§ AIM:
All of the data must be printed exactly; please include every line.

Robot agent transcripts:
•••••

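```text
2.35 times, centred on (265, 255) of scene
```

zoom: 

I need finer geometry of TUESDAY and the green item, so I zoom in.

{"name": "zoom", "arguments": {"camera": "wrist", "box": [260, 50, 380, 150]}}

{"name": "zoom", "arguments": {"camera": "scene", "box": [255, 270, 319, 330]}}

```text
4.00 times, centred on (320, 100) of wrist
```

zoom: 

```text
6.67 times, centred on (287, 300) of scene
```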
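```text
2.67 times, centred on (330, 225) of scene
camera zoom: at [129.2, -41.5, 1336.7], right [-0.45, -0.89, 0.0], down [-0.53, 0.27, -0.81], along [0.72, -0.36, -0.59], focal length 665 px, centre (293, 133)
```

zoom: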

•••••

§ ANSWER TO THE EXERCISE:
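```text
2.35 times, centred on (265, 255) of scene
```

zoom: 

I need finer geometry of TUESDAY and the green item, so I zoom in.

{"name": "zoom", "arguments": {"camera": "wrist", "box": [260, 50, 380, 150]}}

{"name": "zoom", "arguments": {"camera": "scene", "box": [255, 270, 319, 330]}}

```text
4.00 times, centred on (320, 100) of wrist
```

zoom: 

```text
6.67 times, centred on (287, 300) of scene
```
```text
2.67 times, centred on (330, 225) of scene
camera zoom: at [129.2, -41.5, 1336.7], right [-0.45, -0.89, 0.0], down [-0.53, 0.27, -0.81], along [0.72, -0.36, -0.59], focal length 665 px, centre (293, 133)
```

zoom: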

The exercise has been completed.